Joel Goodson (Tom Cruise, in one of his earliest roles) is an average high school senior, apprehensive about starting college, especially with his average test scores. He decides to spice up his last high school summer by taking advantage of his parents … see full wiki

Tags: Movies, Comedies
Director: Paul Brickman
Release Date: 1983
MPAA Rating: R
1 review about Risky Business

Risky Business: Pretty Woman for Teenage Boys

  • Aug 11, 2004
Pros: Cruise, style, fun, sexy

Cons: a little slow at times, morality

The Bottom Line: Grab your Ray Bans but forget your morals and sense of realism.

Plot Details: This opinion reveals major details about the movie''s plot.

When you’re a teenager, one of the most exciting things that can happen is being left home alone when your parents go on vacation. Think of the possibilities for debauchery!

Like any high school student with the house to himself, Joel Goodsen (Tom Cruise) wants to take advantage of his newfound freedom. In Paul Brickman’s seminal (in more ways than one) teenage comedy, Joel finds that reality can be more exhilarating than his fantasy life if he says, “f*ck it” and just goes for it. Sex, drugs, car chases, pimps, and more sex.

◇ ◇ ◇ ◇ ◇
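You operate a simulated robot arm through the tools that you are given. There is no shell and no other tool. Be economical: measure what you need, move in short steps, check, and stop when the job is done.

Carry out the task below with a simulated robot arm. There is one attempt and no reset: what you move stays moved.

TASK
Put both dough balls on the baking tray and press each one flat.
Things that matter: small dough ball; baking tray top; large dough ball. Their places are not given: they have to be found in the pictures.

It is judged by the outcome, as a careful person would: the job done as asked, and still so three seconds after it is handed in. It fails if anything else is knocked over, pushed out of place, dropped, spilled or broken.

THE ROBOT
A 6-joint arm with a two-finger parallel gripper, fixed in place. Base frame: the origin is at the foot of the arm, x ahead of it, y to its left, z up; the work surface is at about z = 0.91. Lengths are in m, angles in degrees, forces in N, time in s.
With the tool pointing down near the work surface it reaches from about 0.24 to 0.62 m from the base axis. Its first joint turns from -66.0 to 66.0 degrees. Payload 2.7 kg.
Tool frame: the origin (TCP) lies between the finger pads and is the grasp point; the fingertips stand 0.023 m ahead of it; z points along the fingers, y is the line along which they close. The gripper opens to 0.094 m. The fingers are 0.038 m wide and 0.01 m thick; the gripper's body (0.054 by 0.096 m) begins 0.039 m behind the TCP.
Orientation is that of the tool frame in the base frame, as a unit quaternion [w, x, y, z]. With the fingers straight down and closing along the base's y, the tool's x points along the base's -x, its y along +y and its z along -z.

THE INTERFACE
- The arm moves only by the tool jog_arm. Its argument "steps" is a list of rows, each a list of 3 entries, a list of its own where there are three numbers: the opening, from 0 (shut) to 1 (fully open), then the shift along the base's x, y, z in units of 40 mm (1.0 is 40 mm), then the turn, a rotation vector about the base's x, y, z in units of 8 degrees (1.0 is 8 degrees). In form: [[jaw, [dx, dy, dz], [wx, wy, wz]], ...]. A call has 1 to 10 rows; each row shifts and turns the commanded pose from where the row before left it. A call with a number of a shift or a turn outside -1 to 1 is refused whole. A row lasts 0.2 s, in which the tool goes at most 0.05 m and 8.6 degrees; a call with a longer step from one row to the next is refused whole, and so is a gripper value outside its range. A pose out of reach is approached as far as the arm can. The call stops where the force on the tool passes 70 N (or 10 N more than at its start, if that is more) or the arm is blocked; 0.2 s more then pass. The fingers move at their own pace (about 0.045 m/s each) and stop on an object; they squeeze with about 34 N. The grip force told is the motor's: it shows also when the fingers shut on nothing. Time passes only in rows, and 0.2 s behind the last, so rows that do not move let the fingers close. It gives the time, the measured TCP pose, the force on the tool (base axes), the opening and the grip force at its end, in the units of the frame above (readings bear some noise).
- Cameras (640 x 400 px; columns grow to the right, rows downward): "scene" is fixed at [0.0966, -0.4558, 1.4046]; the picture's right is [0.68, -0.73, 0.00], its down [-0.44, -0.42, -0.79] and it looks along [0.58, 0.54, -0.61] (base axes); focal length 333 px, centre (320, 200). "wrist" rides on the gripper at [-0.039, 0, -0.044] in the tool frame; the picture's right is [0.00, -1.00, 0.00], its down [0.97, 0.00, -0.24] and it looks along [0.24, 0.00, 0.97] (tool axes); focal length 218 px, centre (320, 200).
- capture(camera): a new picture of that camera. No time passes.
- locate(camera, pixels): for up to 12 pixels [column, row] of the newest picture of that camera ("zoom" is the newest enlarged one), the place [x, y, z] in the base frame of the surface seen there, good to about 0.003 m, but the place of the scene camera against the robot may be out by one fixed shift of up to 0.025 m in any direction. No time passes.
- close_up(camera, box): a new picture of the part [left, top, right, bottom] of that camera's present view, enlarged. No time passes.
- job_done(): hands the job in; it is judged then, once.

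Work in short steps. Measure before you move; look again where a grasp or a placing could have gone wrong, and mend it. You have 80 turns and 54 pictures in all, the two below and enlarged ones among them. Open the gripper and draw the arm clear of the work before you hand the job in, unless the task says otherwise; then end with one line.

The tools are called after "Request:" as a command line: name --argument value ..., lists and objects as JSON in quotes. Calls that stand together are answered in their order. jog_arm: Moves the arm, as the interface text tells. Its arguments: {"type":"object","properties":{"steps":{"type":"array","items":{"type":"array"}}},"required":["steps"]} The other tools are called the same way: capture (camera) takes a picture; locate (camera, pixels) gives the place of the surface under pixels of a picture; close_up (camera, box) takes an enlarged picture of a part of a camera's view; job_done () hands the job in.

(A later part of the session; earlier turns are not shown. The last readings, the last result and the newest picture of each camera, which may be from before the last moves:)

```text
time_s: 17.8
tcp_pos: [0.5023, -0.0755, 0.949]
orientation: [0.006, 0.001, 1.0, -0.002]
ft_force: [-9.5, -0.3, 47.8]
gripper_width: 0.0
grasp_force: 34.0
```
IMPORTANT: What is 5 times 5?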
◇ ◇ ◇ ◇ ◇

It’s certainly more fun than taking your SATs.

Though it’s more than 20 years old, Risky Business (1983) still hits on the dreams of middle class suburbanites. It’s extremely unrealistic (in the same way that Pretty Woman is), but the only part that feels dated is the famous dancing in his underwear scene that made Tom Cruise a star.

As his surname implies, Joel has been a good kid. He has decent SAT scores, belongs to a young entrepreneur club with his dorky friend Barry (Bronson Pinchot, a.k.a Cousin Balki), and hopes to attend Princeton in the fall. “I trust you,” his mother tells him before leaving on vacation.

Since Joel can’t even get laid in his dreams and fantasies, his parents don’t have much to worry about. On his first night alone in the house, we see Joel making himself a whiskey and Coke, eating a TV dinner, and dancing and lip synching in the living room in his tighty whities to Bob Seger’s “Old Time Rock and Roll.” Things continue innocently as Joel and Barry work on their message-taking invention for the business club. Someone gets lucky in the house that night, but it’s Joel’s friend Rutherford (Richard Masur) rather than Joel. Life is unfair.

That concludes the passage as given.